Context analyzer queries all files at rest and historical data across every online endpoint, visualizes that data and provides “context” for how an artifact appears in an environment. Such context helps answer questions such as: “Is this artifact normal in my environment?” “Does it exist across just a few or thousands of endpoints?”, “Which users are typically associated with this artifact?", "Does this artifact have the same hash everywhere, or are their many different hashes?", and "Are there any obvious outliers associated with this artifact?".

When you query an artifact, the endpoints that you target return the most recent data available for each artifact. Each endpoint provides responses grouped according to hash, path, operating system, endpoint, and user. Context Analyzer automates the searching for you and returns results received at 95% completion or a maximum of four minutes.

As context analyzer focuses on the most recent activity for an artifact it is important to understand that it works best at identifying the “normality” of an artifact in an environment, and when searching for unique outliers across an enterprise. Context analyzer is not suited for attempting searches such as finding the single outlier in 1000 similar events on a single endpoint. Live Connect and sensors are still often best for that type of analysis or investigation. Context analyzer does not take the place of deployed Intel documents when you need the assurance of artifact existence or non-existence across an entire environment.

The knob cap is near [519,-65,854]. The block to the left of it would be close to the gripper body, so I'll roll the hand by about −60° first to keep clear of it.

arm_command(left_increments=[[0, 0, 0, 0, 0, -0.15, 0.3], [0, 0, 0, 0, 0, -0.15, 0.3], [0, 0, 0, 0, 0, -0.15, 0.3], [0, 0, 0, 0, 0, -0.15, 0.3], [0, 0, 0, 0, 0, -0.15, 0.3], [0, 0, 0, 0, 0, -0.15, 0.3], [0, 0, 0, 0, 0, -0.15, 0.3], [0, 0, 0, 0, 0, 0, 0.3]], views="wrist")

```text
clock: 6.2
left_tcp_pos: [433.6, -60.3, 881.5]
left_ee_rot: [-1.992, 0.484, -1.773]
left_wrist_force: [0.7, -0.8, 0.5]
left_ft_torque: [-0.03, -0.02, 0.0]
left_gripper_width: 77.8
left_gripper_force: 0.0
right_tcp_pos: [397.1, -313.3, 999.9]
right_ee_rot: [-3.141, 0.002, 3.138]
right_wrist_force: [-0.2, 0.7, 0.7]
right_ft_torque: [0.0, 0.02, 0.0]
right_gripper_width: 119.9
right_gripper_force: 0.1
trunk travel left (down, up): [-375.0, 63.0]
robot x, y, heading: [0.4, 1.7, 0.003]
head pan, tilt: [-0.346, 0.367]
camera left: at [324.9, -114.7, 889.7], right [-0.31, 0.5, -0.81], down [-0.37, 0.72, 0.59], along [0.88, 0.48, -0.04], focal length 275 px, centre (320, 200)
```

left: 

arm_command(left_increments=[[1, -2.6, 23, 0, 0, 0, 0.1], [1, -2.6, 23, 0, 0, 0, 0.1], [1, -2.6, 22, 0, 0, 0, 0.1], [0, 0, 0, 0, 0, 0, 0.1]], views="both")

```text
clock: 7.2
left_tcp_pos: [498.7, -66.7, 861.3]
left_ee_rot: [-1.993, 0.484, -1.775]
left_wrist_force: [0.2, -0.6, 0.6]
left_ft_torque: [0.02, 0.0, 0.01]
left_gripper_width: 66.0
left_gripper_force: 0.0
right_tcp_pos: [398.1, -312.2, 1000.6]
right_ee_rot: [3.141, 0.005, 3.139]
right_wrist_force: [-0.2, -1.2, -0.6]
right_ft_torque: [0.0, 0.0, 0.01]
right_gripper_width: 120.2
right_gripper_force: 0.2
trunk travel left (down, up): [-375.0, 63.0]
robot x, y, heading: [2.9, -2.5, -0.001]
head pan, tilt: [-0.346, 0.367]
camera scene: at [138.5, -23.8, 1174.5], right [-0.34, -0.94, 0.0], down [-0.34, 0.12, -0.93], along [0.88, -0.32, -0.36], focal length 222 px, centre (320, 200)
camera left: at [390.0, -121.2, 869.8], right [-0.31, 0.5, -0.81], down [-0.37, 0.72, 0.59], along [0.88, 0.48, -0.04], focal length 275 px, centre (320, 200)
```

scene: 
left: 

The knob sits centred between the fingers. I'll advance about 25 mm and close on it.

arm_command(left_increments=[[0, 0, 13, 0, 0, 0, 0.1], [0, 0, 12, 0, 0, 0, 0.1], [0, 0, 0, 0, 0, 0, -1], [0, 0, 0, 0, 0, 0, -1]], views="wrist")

Full file path searches are not currently supported.

Example use cases

Example (A): UserA was executing process svcapp-init.exe on this endpoint. Context analyzer can tell you if this process is common across the environment and which users are typically running it.

Example (B): A powershell executable is found in what looks like a non-standard directory. Context analyzer can show you if this path is commonly used anywhere else for this binary, does this binary have a hash in common with other powershell binaries or is this hash unique, is this associated with any particular operating system, if it is being run frequently across the enterprise, and which users are running it.

Example (C): You are creating a new Intel document to help you detect a potential threat. Using context analyzer, you can quickly determine how common a file, hash, process name, or IP address is in the environment and if it would cause an excessive amount of false positive alerts.

Time filters can be very useful in the combined view; however, you might need a very short window due to the quantity of events.

Analyze the context of artifacts

  1. Select artifacts to examine from the Gather Samples bar on the Threat Response Context Analyzer page. Select one of the following values, provide an artifact of interest, select the computer groups to examine and click Search.
    • File Name - File Name analysis supports any text, Full file path searches are not currently supported.
    • Hash - Hash analysis does not support special characters.
    • IP Address- IP Address analysis supports valid IPv4 or IPv6 address forms.
    • Process Name - Process Name analysis supports any text.
    • The search terms that you use are literal terms. Regular expressions and wildcards are not supported.

  2. The Details section provides a list view of the endpoints on which a match has occurred. You can open a direct connection to the endpoint on which the match occurs. After opening a direct connection to an endpoint from a context analyzer result, the workbench displays all events that happened within one minute of the timestamp of the initially selected event.

Users who are assigned the Threat Response Read Only User role must have the Interact Ask Dynamic Question permission to use Context Analyzer.